### Task:
Wherever the word "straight" appears in a line, copy that line.
----------------------------------------
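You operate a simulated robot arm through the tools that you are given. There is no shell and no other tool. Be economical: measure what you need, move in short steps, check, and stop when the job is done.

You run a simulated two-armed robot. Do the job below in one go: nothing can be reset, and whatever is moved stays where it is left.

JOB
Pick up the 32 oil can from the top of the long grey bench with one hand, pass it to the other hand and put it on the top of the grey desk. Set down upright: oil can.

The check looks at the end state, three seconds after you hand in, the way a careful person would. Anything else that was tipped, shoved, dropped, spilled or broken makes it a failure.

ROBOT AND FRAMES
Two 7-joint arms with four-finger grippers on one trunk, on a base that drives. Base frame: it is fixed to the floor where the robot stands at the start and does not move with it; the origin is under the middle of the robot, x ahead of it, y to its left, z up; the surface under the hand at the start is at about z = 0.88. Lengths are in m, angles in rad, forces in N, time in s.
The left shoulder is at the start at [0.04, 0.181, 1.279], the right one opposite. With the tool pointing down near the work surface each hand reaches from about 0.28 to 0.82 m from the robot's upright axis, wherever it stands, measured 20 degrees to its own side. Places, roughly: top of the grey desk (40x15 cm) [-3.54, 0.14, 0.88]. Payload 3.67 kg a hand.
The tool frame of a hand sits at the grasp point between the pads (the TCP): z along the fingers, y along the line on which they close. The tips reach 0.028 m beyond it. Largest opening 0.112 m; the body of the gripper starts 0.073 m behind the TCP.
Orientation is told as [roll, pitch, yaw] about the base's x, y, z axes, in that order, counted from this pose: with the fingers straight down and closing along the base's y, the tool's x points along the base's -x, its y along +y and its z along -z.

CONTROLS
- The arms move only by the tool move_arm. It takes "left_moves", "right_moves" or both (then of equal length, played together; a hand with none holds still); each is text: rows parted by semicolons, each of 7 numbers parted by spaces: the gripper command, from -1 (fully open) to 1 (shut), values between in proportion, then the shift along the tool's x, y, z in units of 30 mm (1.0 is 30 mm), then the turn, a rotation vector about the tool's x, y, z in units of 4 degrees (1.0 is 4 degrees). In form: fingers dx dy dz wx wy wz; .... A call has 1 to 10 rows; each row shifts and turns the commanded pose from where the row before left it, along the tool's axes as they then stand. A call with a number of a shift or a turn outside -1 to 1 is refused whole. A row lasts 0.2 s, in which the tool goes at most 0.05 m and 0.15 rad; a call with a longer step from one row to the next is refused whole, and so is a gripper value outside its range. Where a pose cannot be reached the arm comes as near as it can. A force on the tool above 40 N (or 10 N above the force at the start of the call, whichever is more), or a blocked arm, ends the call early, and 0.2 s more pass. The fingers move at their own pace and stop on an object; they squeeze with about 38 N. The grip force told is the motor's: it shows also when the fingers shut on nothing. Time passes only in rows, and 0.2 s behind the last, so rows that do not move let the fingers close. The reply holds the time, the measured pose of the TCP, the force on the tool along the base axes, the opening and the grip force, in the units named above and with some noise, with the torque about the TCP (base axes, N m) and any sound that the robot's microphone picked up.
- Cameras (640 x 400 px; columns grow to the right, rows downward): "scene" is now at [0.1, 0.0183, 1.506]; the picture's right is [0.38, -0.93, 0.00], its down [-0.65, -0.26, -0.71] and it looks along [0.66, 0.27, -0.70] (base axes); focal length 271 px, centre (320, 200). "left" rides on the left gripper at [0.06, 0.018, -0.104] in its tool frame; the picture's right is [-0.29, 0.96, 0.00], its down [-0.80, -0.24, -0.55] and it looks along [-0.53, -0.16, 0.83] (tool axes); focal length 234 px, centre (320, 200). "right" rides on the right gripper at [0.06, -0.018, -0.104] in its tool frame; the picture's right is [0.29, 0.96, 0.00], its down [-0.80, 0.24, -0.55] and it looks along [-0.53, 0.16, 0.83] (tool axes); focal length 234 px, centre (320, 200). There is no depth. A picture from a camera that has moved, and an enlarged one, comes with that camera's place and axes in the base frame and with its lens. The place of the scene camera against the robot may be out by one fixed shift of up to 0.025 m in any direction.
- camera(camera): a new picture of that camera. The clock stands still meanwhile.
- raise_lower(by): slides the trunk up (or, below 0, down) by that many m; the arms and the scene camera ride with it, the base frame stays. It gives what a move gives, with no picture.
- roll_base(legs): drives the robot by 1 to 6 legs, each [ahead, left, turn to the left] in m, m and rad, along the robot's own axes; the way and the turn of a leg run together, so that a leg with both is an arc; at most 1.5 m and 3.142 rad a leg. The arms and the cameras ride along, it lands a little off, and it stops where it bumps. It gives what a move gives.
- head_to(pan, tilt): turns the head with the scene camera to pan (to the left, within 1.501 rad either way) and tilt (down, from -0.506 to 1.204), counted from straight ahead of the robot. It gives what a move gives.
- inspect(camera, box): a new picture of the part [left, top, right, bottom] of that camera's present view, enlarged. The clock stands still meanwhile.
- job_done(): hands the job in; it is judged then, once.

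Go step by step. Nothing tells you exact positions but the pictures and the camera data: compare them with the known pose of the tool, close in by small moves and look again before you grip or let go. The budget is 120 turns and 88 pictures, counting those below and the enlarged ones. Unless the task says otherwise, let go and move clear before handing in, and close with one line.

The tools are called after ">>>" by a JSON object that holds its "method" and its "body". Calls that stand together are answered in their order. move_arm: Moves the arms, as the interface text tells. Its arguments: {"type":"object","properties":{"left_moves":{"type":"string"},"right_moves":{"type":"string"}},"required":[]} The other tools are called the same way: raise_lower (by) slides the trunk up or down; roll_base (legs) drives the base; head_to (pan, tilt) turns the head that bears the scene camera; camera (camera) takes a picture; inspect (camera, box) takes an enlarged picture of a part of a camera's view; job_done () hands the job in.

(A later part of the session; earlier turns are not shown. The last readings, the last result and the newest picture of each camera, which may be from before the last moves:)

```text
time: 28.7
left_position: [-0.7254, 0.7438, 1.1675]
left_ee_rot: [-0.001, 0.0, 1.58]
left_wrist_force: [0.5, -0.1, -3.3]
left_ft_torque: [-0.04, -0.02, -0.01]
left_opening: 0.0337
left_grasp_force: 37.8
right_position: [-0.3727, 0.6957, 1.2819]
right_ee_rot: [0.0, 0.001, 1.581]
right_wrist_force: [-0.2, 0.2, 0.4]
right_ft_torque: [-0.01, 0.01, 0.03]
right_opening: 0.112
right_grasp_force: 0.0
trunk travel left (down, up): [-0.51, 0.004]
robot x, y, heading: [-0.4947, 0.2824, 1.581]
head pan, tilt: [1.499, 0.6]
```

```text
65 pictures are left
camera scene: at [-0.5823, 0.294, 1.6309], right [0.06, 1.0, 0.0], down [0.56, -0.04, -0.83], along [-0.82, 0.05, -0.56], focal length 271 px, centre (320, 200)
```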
----------------------------------------
### Solution to this exercise:
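Orientation is told as [roll, pitch, yaw] about the base's x, y, z axes, in that order, counted from this pose: with the fingers straight down and closing along the base's y, the tool's x points along the base's -x, its y along +y and its z along -z.
- head_to(pan, tilt): turns the head with the scene camera to pan (to the left, within 1.501 rad either way) and tilt (down, from -0.506 to 1.204), counted from straight ahead of the robot. It gives what a move gives.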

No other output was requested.